§ **Aim of the exercise**
Carry the extracted text on from its last sentence.

— start Extracted text —

The agreement, which was signed off at a virtual meeting on Monday, caps a multi-year effort to beef up the European Stability Mechanism, which can provide 500 billion euros ($598 billion) in emergency loans to euro-area economies.

The accord foresees greater powers for the rescue fund in the design and implementation of future bailouts and reinforces its precautionary credit. The ministers also agreed on the early introduction of the ESM as a backstop to the Single Resolution Fund, the euro area’s pot of money for winding down failing banks. This will now be in place as of 2022, two years earlier than planned.

“The ESM reform strengthens the euro and the entire European banking sector,” German Finance Minister Olaf Scholz said in a statement after the meeting. “We are making the euro zone even more robust against attacks by speculators.”

Risk Reduction

While originally considered one of the least contentious aspects of completing the euro’s institutional framework, the ESM overhaul faced setbacks. The main delay had to do with Italy, whose support came into question when the proposal became a hot-button topic in Rome, driving a wedge between partners in the coalition government.

Italian resistance was focused on a clause in the reform plans that would require all euro-area member states to issue bonds with so-called collective action clauses that critics argue would simplify debt-restructuring requests.

— end Extracted text —
— start Data excerpt —

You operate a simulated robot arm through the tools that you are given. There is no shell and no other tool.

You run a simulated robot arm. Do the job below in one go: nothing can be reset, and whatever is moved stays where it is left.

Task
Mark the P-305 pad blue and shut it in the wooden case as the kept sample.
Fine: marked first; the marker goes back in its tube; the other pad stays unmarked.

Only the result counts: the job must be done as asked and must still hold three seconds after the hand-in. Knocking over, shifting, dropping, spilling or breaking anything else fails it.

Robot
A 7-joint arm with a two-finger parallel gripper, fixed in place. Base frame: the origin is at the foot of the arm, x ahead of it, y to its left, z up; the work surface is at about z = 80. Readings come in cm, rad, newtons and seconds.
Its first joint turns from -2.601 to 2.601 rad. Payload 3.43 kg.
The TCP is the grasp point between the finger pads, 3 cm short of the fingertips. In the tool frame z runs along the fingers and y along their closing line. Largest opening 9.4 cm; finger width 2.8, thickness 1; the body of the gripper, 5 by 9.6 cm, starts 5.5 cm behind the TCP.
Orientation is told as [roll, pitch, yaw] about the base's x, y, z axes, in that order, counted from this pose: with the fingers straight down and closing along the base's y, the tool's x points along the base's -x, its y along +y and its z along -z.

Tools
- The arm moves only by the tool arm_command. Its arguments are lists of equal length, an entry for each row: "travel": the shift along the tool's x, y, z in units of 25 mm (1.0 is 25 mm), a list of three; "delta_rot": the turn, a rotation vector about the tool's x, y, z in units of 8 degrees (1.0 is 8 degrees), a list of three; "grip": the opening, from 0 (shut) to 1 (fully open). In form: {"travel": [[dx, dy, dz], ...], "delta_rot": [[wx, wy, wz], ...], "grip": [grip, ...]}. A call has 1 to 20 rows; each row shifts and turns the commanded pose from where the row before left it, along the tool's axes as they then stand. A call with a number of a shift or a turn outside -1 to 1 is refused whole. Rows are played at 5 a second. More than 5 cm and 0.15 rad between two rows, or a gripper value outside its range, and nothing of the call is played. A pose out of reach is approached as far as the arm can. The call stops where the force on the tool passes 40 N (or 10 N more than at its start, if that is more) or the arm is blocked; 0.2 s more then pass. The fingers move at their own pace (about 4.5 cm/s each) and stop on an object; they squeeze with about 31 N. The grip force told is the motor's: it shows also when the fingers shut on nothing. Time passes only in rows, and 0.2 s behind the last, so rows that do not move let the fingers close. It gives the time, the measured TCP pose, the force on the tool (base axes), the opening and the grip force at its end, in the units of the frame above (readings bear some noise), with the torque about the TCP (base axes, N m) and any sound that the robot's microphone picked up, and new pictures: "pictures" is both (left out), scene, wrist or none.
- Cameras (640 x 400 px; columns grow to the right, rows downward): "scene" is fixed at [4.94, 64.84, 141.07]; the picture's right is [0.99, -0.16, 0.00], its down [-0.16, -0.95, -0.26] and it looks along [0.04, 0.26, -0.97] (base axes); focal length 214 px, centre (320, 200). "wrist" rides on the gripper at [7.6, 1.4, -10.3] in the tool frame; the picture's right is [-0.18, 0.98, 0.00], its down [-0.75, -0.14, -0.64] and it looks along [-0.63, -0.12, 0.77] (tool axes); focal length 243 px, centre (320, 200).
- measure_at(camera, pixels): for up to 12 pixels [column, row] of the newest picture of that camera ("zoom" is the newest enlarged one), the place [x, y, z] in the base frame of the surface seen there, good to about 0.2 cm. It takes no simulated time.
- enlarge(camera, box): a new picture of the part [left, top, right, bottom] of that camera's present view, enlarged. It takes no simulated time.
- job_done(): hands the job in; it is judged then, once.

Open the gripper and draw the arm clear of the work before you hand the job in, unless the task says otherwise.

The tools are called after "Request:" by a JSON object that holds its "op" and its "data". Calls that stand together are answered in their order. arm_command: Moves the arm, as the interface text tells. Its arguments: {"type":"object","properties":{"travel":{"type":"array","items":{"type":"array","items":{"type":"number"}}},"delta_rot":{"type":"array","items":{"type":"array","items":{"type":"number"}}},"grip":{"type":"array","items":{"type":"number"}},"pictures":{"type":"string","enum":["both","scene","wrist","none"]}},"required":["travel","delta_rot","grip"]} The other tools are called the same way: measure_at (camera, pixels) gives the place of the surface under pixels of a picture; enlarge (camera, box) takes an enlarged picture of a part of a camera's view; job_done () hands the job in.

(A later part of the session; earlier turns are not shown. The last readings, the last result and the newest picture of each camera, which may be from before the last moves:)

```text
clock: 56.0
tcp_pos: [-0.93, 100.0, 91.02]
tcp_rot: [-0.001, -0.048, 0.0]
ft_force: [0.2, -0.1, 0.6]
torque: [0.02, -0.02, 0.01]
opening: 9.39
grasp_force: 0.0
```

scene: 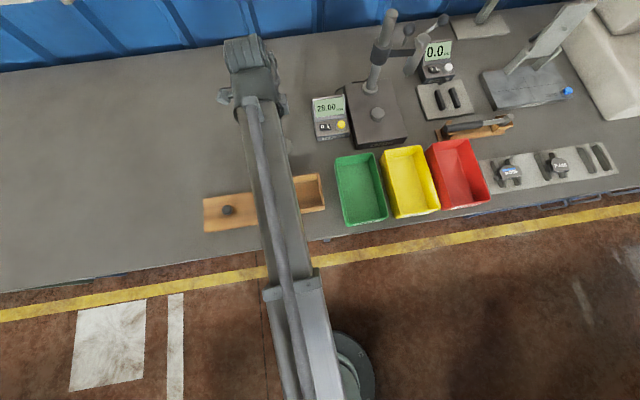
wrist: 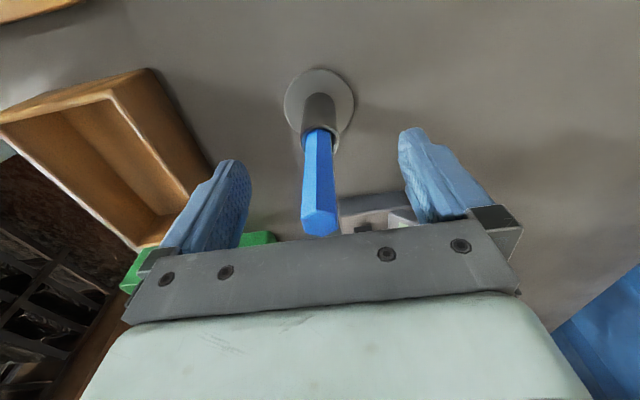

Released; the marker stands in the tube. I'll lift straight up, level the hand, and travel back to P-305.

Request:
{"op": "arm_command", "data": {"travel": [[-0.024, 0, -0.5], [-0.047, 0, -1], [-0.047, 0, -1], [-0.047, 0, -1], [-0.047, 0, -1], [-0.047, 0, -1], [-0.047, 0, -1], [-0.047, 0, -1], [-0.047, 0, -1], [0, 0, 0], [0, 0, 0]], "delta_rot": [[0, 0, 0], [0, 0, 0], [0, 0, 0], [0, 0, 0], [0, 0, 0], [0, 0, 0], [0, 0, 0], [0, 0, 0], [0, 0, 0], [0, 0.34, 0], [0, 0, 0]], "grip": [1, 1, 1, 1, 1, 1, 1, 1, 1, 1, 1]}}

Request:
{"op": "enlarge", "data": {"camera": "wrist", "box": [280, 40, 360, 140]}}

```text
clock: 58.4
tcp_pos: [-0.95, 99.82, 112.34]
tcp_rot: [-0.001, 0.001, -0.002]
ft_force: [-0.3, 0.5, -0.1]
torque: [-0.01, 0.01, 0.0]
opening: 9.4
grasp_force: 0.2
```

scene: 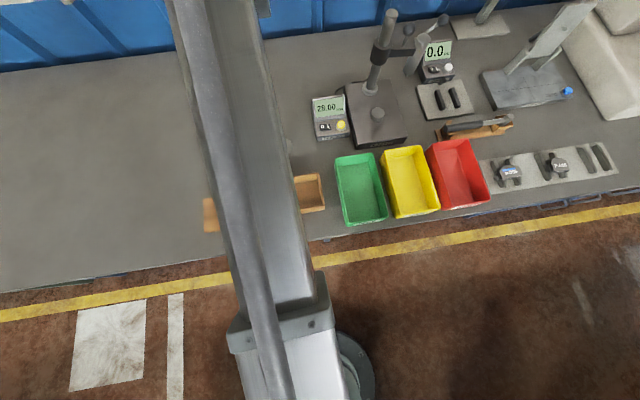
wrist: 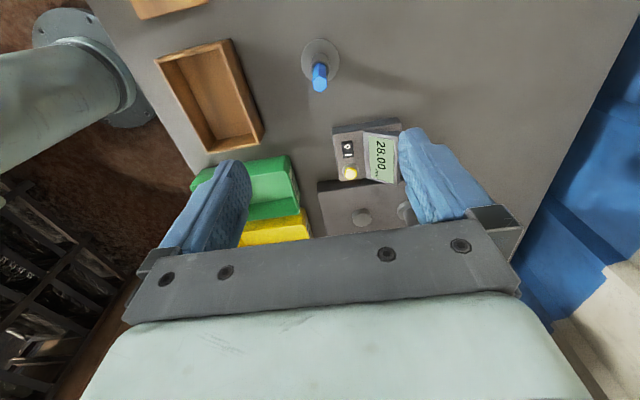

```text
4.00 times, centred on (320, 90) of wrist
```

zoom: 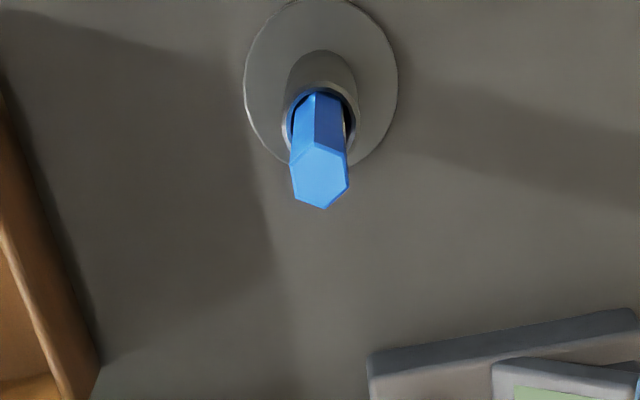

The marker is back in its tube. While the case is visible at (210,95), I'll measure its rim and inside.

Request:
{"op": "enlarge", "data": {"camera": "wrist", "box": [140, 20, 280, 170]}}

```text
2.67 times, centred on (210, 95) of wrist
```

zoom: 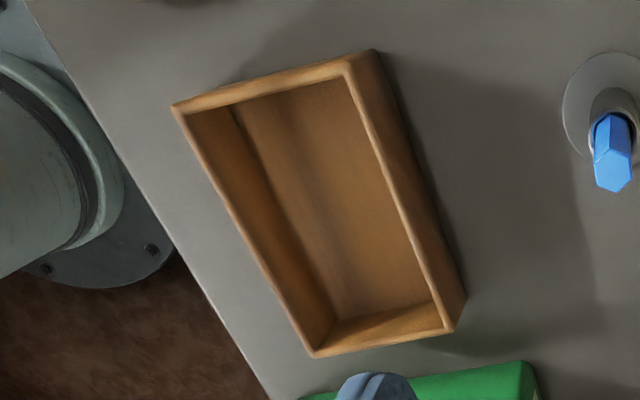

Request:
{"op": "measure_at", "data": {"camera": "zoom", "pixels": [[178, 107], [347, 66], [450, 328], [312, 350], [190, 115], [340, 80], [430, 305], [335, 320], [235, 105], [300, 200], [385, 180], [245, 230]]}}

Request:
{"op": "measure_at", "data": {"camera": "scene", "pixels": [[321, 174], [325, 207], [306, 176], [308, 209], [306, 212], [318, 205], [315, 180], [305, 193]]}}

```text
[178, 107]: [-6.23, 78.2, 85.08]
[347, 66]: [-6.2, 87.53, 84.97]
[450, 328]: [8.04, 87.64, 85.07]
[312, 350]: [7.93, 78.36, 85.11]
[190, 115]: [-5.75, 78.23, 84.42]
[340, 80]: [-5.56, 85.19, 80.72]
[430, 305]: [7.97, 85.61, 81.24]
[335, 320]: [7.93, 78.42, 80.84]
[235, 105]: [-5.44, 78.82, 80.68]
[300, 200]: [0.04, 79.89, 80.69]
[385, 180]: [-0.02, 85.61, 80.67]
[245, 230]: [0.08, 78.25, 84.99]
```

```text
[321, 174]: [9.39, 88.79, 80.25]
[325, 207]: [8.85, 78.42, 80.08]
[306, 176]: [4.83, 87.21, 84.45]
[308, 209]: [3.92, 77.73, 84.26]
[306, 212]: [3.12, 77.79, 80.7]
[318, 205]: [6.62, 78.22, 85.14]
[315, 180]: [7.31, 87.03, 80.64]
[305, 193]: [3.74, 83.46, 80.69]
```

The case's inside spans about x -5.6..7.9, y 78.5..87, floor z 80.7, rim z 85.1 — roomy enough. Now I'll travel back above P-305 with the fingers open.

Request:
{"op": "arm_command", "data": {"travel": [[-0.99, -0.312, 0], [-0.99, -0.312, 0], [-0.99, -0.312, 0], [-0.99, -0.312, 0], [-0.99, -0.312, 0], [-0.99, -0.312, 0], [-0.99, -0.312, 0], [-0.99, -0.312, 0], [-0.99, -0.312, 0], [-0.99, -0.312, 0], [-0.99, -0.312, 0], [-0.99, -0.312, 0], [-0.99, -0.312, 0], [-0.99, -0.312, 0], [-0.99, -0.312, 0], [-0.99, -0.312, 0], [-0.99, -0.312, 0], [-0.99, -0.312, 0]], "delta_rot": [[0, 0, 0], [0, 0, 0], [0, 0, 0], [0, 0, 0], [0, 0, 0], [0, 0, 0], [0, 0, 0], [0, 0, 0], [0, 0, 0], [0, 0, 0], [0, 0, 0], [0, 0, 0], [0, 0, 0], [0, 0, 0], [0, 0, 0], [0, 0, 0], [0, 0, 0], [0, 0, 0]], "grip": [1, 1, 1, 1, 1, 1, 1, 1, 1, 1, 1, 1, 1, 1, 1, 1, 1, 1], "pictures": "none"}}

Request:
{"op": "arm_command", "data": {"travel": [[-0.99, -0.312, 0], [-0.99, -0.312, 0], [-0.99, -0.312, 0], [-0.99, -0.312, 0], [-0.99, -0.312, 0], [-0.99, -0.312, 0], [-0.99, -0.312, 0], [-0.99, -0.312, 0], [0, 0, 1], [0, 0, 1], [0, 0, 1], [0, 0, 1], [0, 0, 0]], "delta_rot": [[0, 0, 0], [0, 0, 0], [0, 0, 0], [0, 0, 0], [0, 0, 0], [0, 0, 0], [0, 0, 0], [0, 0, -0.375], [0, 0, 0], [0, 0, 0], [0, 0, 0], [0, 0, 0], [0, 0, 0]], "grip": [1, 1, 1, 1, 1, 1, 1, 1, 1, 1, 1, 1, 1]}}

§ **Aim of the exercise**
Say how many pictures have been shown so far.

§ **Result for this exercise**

— end Data excerpt —

§ **Result for this exercise**
More recently, the agreement on the early introduction of the SRF backstop hinged on hawkish nations like the Netherlands and Finland agreeing that banks had sufficiently reduced risks on their balance sheets.

“This is a crucial stepping stone on our path to strengthen the banking union and an important complement to support the recovery,” Paschal Donohoe, who chairs the meetings of finance ministers, told reporters after the meeting.

Getting the deal over the line is a signal that the euro area can proceed with work on building greater safety nets for its members’ economies and financial systems. But the arduous process also highlights how difficult it may be for the bloc to make headway with other key areas that remain deadlocked.

Chief among them: the creation of a common EU deposit insurance that would stabilize the financial system by reducing the risk of bank runs. Such plans have stalled for years amid differences between countries over the need for risk sharing.

©2020 Bloomberg L.P.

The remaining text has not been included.